The settlers’ first school was just a log shack erected in haste on a minimal budget. Everything was made by hand, right down to the desks. The “Old University,” as it was later dubbed, had just two windows for light. On cold days the wind knifed through the moss chinking of its log walls and the children huddled around the wood stove for their lessons.
Katie was a keen student, but she was behind in many subjects. She didn’t expect to excel in academics in that first year so she was determined to get an A for perfect attendance. When the Walkers awoke to forty-six centimeters of new snow one morning, Katie’s parents urged her to stay home—but she was not to be stopped. Her father broke trail up the big hill behind their house and she trudged on alone through thigh-high snow, with her lantern and lard pail lunch tin. When she reached the school hours later, Katie was wet through—and there was no welcoming puff of smoke from the chimney. The schoolhouse was cold and empty.
“I got my wet shoes off, got a fire going, did a bit of lessons, ate my lunch and started back,” wrote Katie. The next day, with the snowstorm continuing, Katie stayed home—but her teacher and a few classmates went to school—so Katie lost her perfect marks for attendance. “I thought I should have been given credit for the day I was there and they weren’t, but, of course, that couldn’t be done.”

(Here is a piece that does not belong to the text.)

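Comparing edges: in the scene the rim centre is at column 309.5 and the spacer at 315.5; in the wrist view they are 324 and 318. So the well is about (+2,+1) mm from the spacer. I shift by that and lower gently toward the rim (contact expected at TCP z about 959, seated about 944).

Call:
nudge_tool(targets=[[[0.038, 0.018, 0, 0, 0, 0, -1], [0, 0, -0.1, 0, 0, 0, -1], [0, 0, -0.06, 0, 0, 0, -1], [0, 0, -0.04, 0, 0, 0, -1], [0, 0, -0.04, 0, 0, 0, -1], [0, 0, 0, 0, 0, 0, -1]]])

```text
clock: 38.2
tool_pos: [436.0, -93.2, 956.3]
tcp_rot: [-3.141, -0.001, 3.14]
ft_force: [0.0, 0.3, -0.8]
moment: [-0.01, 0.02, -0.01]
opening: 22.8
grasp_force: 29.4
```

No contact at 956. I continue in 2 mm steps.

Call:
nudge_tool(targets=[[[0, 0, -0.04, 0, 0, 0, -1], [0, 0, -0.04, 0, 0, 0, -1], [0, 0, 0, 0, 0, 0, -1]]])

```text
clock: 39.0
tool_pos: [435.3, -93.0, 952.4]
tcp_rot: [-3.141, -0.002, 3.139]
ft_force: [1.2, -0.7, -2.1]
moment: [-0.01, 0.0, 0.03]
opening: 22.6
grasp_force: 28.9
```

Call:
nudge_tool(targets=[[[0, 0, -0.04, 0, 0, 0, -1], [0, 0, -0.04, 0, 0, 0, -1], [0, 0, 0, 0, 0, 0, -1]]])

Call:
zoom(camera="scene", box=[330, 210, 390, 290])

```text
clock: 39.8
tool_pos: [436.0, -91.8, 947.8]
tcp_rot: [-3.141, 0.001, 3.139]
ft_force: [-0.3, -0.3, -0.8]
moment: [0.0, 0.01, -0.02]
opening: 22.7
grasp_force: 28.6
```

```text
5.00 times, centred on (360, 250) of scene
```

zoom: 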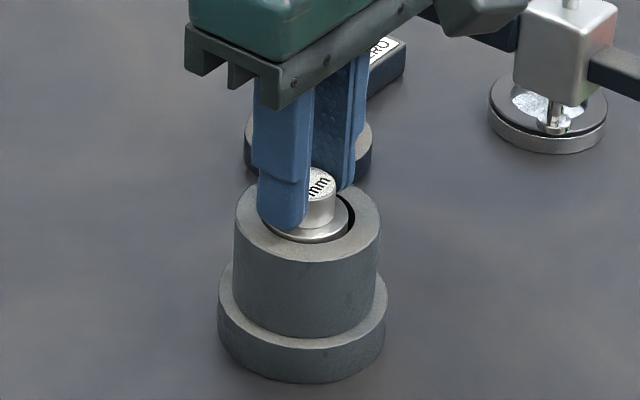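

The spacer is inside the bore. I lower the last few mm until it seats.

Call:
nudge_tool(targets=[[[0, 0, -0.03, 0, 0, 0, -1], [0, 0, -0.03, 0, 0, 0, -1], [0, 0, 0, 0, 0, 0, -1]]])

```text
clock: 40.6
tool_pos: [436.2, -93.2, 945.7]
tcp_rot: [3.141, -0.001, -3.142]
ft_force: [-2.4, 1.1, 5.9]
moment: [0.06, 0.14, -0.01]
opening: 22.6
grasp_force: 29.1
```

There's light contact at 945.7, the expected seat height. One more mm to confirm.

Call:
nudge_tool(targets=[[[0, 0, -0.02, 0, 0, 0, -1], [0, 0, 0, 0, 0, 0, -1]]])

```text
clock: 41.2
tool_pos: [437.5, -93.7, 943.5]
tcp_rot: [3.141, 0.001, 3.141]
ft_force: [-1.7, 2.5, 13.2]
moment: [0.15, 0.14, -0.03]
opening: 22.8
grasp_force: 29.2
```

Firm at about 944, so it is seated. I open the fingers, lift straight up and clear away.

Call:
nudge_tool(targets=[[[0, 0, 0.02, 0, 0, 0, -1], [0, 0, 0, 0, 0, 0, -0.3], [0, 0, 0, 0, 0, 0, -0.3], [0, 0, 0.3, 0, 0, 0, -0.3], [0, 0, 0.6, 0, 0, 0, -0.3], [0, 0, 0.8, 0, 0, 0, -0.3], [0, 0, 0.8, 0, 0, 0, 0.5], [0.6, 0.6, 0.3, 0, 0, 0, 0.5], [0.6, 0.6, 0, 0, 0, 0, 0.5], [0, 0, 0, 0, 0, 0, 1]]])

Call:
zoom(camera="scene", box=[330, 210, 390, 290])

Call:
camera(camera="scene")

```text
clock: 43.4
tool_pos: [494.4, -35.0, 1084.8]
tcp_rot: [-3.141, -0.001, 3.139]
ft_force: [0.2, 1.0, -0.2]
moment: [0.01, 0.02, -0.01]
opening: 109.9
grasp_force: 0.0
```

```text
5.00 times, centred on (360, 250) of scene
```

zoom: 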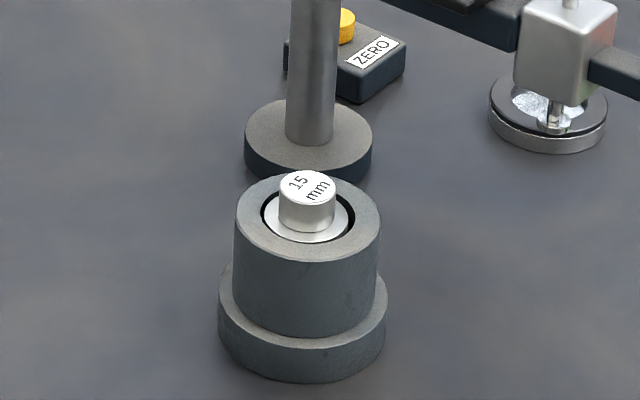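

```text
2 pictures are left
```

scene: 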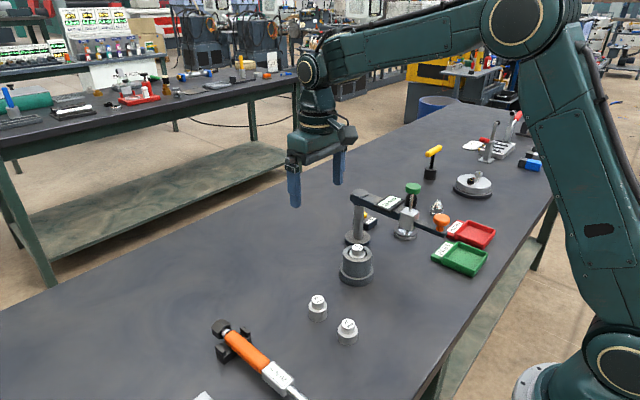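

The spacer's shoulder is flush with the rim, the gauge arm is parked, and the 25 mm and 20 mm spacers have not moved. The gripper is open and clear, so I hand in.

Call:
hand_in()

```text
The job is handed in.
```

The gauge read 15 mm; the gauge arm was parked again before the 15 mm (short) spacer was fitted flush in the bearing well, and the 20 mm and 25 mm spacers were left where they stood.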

Rural schools only went to grade eight a century ago, but Katie was a good scholar so her parents scrimped and saved to send her to Vancouver to stay with friends to complete her education. In 1910 she returned to Quadra as a teacher for a newly opened school in Heriot Bay, at Hyacinth Bay Road. She continued to teach in rural schools until she married, living out her long life as an orchardist in Keremeos, BC.
Katie (Walker) Clarke’s memoirs can be found at the Museum at Campbell River’s archives, along with the historic photos included here–with thanks. To visit the museum or check some of their collection online see: http://www.crmuseum.ca/.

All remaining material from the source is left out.